What the hell? Keep in mind that I am almost 40, and the offending co-worker is obviously older than 40. I only started this job a few weeks ago, and have felt so welcomed and comfortable around my colleagues up until this. FYI, we are primarily women of color, and very diverse in our backgrounds, which helped me feel at ease, but this exchange really threw a wrench in it all. To finish the story, I simply ignored her and continued with my food fantasy talk, as she walked away pretty quickly.

Since then, I’ve been pretty fucking sore with her. We typically volunteer to help each other with work duties on a daily basis, but I’ve been keeping a pretty good distance. I’d actually prefer to address this with her directly, as this type of talk is something I’ve dealt with for most of my life as a reaction to the way that I talk, my education, musical preference and hobbies. I’m sick of this shit, and feel so disappointed in myself for never standing up to this stupidity from my own community.

Advice?

Not an Oreo

Not an Oreo,

My knee-jerk response to this is expletive-laden and would definitely get you fired, so we won’t go there. I’m a woman of color, too, and I grew up in the punk scene and was typically the only person of color at shows and fests until I reached my 20s. I also know the pain of being judged by your own ethnic community, and it doubly sucks, because all of us are already being measured against impossible standards by the status quo. Ostracizing each other for being our authentic selves only serves to further the prejudice and bias we already experience daily in American life.

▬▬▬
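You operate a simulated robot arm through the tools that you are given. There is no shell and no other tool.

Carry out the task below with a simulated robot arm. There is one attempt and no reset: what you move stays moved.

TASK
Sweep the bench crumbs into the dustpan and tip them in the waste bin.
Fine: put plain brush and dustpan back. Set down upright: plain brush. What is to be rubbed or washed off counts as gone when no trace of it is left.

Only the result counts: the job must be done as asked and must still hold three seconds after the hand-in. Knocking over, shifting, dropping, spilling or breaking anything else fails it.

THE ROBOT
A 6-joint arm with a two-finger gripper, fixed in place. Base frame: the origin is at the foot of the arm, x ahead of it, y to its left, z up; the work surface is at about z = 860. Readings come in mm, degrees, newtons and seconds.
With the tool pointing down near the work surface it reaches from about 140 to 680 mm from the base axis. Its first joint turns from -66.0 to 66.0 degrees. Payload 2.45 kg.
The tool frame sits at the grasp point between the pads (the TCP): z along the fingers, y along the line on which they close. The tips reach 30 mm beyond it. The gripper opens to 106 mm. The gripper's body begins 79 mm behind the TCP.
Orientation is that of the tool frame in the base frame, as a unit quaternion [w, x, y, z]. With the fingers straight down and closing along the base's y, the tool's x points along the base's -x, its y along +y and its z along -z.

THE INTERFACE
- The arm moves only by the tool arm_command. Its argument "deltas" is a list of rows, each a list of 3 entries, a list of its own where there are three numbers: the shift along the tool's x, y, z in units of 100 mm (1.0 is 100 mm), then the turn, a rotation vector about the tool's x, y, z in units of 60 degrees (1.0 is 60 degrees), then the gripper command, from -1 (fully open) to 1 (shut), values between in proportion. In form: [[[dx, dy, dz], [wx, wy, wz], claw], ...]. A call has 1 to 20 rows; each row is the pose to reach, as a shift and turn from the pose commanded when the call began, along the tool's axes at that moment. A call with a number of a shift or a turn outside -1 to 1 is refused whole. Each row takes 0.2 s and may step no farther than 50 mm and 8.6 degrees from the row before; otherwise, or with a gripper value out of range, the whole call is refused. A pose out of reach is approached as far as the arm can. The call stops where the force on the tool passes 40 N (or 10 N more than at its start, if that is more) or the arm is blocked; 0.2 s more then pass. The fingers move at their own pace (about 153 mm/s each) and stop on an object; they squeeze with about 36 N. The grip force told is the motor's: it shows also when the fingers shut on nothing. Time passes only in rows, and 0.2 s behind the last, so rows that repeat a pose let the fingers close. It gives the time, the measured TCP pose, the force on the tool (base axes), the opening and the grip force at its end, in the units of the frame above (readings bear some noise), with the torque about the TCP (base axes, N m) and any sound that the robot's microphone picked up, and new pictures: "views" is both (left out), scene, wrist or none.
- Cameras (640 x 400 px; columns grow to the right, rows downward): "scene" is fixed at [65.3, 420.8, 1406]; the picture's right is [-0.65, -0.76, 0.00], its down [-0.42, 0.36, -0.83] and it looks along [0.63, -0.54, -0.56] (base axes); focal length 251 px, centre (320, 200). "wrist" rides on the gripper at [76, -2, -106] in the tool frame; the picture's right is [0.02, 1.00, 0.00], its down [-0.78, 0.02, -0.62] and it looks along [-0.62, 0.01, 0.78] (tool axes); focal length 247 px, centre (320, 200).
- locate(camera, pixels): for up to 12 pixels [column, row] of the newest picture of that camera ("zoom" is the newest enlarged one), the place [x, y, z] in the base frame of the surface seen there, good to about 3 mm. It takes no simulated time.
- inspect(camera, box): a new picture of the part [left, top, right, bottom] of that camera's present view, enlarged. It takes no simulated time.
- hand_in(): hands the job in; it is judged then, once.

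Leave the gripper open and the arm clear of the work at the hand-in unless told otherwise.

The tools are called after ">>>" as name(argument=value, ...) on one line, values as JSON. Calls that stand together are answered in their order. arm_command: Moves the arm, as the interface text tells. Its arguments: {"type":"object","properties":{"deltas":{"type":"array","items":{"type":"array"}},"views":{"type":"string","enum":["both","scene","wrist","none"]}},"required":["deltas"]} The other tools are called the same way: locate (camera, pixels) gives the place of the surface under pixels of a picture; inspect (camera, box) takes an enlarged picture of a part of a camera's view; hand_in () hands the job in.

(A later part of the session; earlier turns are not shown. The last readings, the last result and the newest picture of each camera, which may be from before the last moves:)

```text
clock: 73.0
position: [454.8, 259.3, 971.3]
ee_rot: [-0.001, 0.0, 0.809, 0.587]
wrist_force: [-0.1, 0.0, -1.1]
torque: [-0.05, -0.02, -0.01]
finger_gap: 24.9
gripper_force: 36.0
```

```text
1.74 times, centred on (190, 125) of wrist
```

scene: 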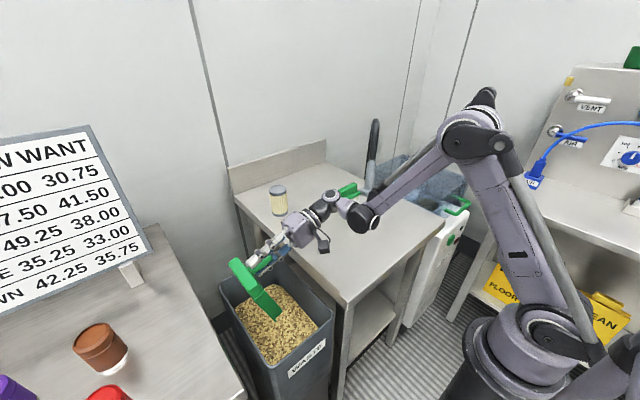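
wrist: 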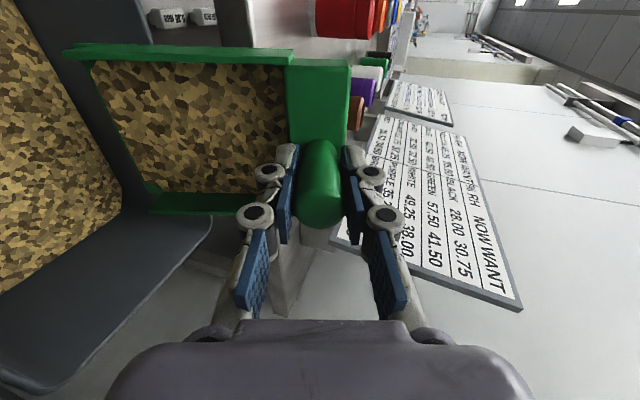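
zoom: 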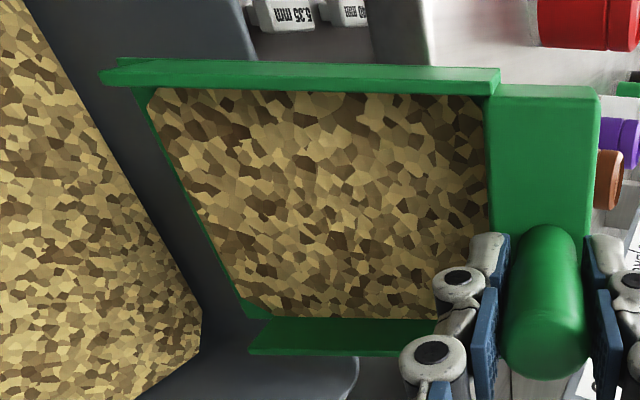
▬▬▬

It’s my opinion that people like your co-worker judge their own for “performing” whiteness as a way of rejecting culture that they have been told is off-limits to them their entire lives. Italian cuisine is for white people, as is rock and roll, as is wine tasting, as are a million other things that really don’t belong to anyone at this point in human history. Perhaps she’s envious of your culinary acumen, and it triggered memories of all the ways she denies herself in the name of cultural conformity, and she could only make herself feel better by insulting you.

If you confront her, I’m sure she’ll claim it was a joke, but hopefully she won’t double down and call you an Oreo to your face (in which case, you should immediately report her to HR). Whatever she might say, I support your decision to withhold your work friendship from her, and I encourage you to talk to her about this. A real friend would never say that, anyway. No matter how she feels about your blackness, she needs to understand that no one’s cultural expression needs her approval or her unasked-for opinion.

I don’t know where people get the idea that policing their own is helpful or supportive in any way, but I also suspect that folks like this don’t actually possess the intellectual or emotional depth to even care about being good to other people of color. I hope that a talk like this wouldn’t have her thinking that you’re “uppity” or too smart for your own good, but it’s always a risk that she won’t take you seriously or will try to minimize her role in this. But you are right to be offended, and she deserves to know how insulting, hurtful and just plain inappropriate her comment was. Go off, sis.